Instructions to follow:
Each line below that contains "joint" counts once; report the total and nothing more.

^^^^^^^^^^^^^^^^

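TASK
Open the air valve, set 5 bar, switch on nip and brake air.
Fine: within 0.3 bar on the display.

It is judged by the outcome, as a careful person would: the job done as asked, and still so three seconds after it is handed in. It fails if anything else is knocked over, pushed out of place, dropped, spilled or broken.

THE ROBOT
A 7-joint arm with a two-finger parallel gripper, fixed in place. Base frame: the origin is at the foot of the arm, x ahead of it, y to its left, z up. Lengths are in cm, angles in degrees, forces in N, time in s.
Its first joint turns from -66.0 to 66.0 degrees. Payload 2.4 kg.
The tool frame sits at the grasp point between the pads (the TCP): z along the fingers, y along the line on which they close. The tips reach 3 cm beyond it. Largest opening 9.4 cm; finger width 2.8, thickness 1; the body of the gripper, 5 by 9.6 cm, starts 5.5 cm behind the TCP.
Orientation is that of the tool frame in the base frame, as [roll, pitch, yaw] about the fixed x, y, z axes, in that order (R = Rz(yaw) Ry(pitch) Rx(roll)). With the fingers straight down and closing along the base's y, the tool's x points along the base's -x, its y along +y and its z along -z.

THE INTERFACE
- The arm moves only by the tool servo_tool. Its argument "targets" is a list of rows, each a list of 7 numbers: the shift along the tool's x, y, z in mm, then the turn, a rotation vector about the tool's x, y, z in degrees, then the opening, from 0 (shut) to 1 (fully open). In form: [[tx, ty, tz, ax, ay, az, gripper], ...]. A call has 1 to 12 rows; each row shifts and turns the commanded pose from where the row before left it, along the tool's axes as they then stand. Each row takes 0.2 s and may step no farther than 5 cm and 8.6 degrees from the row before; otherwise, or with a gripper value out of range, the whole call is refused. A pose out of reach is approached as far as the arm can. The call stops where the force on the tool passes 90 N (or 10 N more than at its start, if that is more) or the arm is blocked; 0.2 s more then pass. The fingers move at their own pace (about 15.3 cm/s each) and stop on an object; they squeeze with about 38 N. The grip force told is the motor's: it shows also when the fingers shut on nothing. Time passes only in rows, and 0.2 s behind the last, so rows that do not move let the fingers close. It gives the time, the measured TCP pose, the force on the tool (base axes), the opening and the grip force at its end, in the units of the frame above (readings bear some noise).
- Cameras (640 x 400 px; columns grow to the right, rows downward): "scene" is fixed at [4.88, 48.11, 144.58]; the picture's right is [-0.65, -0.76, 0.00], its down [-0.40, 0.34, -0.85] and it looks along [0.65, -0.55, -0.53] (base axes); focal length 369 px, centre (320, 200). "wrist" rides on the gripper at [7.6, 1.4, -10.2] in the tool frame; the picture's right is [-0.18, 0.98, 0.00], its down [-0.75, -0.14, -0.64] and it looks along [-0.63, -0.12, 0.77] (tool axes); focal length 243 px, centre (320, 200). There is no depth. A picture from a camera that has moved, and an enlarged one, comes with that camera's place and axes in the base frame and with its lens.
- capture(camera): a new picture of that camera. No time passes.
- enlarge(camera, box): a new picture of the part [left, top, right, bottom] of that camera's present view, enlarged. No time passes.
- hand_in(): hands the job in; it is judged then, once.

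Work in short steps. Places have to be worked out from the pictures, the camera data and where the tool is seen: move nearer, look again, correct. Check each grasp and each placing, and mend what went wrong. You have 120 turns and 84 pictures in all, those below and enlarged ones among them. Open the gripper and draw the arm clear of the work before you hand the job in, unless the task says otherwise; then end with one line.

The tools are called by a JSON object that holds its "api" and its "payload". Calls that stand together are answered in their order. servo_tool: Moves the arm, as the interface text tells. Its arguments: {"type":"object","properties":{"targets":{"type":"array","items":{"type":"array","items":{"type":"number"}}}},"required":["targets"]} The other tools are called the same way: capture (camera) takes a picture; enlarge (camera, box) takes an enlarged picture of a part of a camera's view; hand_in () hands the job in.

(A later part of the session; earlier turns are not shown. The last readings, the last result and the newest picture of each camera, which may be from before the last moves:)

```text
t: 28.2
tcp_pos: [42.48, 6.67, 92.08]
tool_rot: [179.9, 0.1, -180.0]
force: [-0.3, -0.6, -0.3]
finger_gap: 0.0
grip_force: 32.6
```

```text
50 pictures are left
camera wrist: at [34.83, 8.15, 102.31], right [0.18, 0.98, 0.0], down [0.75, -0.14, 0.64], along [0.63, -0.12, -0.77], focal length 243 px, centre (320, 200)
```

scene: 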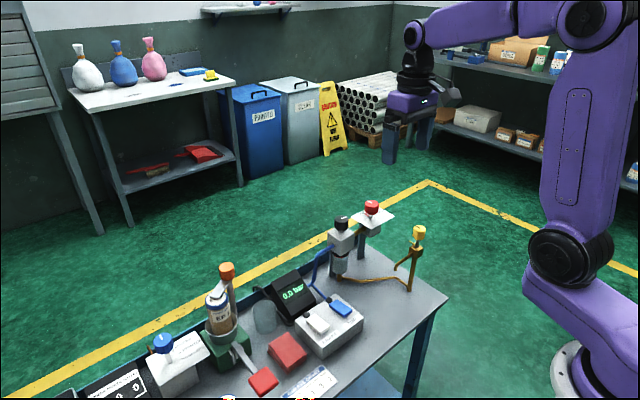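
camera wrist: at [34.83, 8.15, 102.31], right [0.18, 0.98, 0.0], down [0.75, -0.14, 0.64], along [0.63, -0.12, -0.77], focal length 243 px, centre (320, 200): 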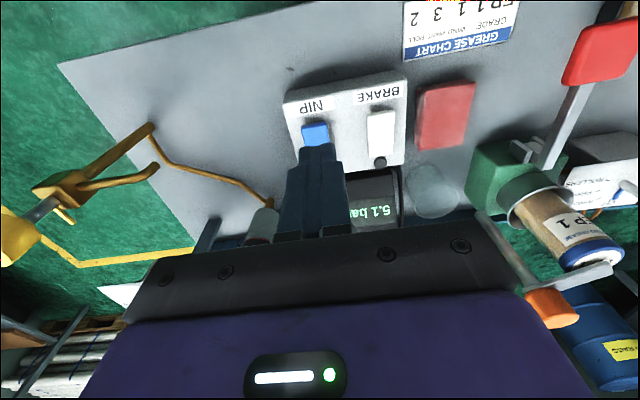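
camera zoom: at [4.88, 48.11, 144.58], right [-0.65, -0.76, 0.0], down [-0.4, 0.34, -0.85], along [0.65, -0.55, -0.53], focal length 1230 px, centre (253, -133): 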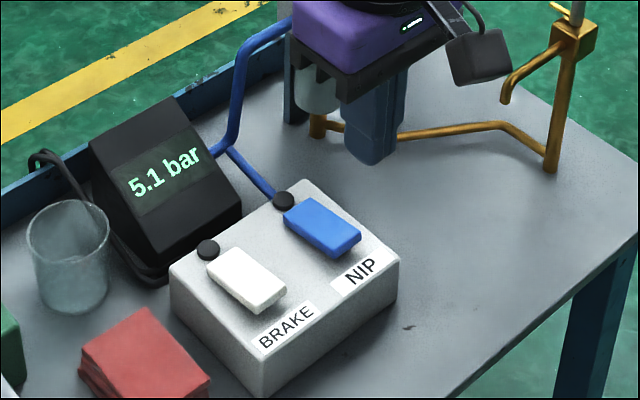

^^^^^^^^^^^^^^^^

Task result:
2